■ TASK REQUIREMENTS ■
Keep the extract provided going from its last sentence.

■ EXTRACT PROVIDED ■
'''
When Stanley McChrystal commanded the special operations task force in Iraq, he sent liaison officers to all of the major conventional commands, young majors and lieutenant colonels whom he hand-picked for their intelligence, their confidence, and their understanding of and links within his task force.  Some of them were steely-eyed operators from Task Force Green, and others were chemical corps officers or signaleers from his staff.  The common denominator was his level of trust in them, and he empowered them with unlimited direct access. In 2008, his liaison officer to my organization was a disheveled, slightly roly-poly naval officer, and my general–deeply committed to hierarchy and physical appearances–viewed and treated him as an insignificant minion.  Each night we would brief my general face-to-face on the fight against both al Qaeda in Iraq and the various Shia militias, and my general would heap scorn and abuse on “Gilligan,” the derisive local nickname for the liaison officer.  “Gilligan” would take it all quietly and professionally, and then retreat to his little plywood cubby, like Harry Potter under the stairs, and call directly to then Lieutenant General McChrystal at his desk and have a 20-30 minute conversation about our share of the task. McChrystal really did flatten his organization, and he had a remarkable facility for choosing and trusting competent subordinates as individuals rather than assessing everyone against the same cookie-cutter model.
'''
■ DATA EXTRACT ■
'''
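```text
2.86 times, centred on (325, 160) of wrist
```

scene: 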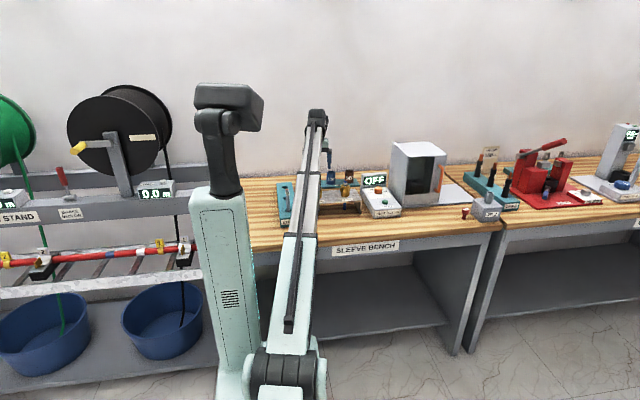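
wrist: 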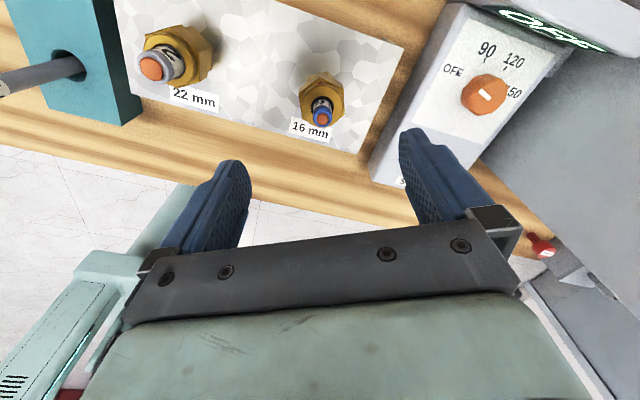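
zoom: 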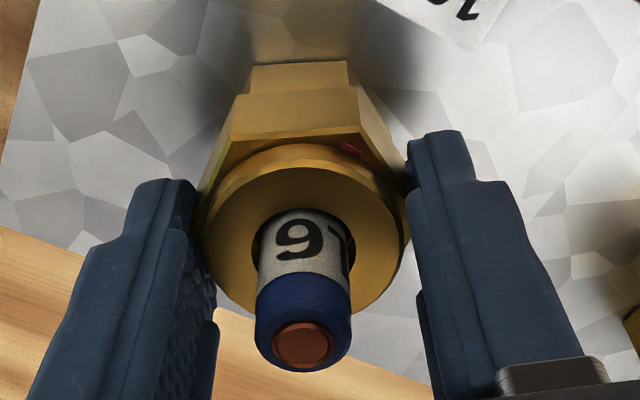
'''
■ OUTPUT ■
Stanley McChrystal wouldn’t know me from a random panhandler, but I know him well.  Or rather, I have a clear perspective from the view of a junior staffer who watched him work and spent 20-hour days for nearly two years working with his organization.  His views on leadership, counterterrorism, and our national security establishment carry great weight for those of us who watched him and his outfit in action. Watching him lead a video teleconference at 2:00 in the morning bringing together multiple military and civilian organizations to achieve a common purpose was both a pleasure and an education.  McChrystal’s subordinates were fiercely loyal to this notoriously challenging task-master. He demanded much and only retained those who consistently delivered.  They would, and did, follow him into hell knowing he would resource their mission, back their honest mistakes, and never, ever, squander their lives.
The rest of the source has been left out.